● Directive: Gather up the lines that contain "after".
--- START OF Dataset section ---
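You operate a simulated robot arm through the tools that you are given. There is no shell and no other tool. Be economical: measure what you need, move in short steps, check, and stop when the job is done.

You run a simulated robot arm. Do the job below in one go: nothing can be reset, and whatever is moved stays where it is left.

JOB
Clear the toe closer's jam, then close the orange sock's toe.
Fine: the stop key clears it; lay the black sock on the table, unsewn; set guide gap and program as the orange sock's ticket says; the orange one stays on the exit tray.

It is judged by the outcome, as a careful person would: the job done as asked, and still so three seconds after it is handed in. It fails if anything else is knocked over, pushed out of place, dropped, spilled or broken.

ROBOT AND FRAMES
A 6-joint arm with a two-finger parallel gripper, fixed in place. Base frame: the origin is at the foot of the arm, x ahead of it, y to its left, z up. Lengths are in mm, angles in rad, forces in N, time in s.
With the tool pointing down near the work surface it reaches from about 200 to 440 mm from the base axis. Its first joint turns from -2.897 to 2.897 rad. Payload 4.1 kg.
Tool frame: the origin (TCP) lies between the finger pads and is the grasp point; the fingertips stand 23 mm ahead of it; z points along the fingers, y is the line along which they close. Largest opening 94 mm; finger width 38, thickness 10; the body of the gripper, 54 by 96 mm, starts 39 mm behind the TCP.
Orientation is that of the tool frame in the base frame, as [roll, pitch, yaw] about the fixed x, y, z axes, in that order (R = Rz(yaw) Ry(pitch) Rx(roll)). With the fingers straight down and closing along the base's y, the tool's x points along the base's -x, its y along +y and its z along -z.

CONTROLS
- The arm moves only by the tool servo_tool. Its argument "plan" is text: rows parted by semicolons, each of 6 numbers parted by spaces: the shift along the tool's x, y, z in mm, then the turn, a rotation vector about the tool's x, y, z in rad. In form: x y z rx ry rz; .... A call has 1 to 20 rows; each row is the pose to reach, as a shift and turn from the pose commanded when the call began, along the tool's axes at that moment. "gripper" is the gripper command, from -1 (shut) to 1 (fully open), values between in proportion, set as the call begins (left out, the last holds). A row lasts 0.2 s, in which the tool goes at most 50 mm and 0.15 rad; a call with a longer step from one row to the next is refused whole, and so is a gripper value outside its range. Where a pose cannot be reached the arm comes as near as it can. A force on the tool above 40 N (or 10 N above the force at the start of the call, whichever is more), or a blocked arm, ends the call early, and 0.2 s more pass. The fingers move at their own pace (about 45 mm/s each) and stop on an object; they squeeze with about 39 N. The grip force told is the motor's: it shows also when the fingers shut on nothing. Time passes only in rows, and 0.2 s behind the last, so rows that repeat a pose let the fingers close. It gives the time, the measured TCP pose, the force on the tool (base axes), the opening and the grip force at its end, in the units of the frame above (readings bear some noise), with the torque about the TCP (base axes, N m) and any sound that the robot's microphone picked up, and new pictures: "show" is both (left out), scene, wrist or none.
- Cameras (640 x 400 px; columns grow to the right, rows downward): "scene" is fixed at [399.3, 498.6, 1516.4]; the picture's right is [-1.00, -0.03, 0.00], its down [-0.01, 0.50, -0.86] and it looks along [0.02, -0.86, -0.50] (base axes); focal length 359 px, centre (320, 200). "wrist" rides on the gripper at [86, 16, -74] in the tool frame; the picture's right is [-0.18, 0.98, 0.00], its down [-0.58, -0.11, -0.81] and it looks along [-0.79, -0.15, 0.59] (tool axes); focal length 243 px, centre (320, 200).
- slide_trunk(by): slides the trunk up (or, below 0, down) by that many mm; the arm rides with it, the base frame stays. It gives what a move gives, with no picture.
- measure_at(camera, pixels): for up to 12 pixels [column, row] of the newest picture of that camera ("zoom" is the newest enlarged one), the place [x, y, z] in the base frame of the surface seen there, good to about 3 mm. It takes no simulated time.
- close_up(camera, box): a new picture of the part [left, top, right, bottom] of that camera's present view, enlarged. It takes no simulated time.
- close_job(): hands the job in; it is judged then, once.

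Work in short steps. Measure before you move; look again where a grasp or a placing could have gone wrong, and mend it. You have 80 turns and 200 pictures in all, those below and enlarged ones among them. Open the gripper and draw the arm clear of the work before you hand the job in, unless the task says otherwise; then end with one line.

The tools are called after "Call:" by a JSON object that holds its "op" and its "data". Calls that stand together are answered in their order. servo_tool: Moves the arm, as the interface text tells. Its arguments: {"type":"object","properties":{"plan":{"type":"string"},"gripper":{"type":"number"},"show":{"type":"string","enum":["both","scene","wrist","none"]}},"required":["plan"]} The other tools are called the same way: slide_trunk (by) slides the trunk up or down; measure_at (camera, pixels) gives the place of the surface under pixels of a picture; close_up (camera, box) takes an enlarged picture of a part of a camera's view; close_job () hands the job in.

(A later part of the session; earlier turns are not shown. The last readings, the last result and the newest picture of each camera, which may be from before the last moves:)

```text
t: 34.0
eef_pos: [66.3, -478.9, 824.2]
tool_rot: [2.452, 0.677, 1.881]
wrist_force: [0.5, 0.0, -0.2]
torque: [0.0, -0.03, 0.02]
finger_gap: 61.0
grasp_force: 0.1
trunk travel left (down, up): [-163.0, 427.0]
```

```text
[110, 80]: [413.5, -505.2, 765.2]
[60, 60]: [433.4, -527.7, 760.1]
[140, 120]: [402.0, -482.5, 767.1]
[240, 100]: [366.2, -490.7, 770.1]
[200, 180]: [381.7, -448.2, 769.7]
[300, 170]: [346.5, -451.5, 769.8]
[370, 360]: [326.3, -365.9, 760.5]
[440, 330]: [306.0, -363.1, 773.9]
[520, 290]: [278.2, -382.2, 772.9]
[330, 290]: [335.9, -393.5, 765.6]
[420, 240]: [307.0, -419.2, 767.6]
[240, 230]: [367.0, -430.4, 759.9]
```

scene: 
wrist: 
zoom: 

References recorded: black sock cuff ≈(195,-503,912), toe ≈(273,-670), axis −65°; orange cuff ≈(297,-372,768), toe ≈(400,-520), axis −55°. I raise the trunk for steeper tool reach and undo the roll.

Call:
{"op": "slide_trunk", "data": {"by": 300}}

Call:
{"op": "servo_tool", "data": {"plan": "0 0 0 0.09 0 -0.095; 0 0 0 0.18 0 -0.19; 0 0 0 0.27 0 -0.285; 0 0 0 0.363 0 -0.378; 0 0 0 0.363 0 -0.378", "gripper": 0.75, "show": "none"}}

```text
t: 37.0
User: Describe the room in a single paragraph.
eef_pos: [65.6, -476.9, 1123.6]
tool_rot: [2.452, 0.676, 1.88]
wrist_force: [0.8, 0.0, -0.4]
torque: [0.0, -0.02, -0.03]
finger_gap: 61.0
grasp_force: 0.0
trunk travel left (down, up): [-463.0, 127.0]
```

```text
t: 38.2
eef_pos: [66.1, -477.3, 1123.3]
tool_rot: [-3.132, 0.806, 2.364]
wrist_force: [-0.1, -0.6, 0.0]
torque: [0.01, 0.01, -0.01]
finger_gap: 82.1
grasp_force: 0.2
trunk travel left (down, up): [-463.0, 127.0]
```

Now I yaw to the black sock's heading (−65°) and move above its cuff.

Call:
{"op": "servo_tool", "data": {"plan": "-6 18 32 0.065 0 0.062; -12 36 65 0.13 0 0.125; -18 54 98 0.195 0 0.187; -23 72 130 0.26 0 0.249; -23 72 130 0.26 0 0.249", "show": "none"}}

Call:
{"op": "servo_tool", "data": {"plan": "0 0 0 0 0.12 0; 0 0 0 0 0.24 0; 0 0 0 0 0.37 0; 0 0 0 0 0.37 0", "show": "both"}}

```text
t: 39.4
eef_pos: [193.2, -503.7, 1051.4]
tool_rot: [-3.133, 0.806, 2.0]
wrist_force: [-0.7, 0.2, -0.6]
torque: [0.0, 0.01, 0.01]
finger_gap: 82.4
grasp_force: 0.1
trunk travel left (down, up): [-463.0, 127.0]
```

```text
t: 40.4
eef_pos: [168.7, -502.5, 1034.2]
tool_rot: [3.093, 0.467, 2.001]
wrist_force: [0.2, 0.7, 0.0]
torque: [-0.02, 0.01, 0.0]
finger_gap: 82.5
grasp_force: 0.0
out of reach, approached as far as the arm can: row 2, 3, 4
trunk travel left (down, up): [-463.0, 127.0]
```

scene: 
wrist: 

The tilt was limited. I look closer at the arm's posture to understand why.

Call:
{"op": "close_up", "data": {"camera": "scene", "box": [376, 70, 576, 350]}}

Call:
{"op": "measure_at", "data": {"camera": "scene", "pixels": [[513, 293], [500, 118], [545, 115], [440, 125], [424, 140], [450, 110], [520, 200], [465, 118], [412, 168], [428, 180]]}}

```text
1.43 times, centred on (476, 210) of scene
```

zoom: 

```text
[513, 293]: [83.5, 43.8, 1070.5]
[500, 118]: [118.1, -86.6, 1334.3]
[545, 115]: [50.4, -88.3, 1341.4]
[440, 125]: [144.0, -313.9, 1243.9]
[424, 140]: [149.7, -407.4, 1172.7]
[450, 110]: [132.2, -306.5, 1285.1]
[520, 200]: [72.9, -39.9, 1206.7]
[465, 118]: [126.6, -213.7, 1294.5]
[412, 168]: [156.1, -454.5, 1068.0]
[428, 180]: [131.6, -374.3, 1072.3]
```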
--- END OF Dataset section ---
● Solved exercise:
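It is judged by the outcome, as a careful person would: the job done as asked, and still so three seconds after it is handed in. It fails if anything else is knocked over, pushed out of place, dropped, spilled or broken.
The tools are called after "Call:" by a JSON object that holds its "op" and its "data". Calls that stand together are answered in their order. servo_tool: Moves the arm, as the interface text tells. Its arguments: {"type":"object","properties":{"plan":{"type":"string"},"gripper":{"type":"number"},"show":{"type":"string","enum":["both","scene","wrist","none"]}},"required":["plan"]} The other tools are called the same way: slide_trunk (by) slides the trunk up or down; measure_at (camera, pixels) gives the place of the surface under pixels of a picture; close_up (camera, box) takes an enlarged picture of a part of a camera's view; close_job () hands the job in.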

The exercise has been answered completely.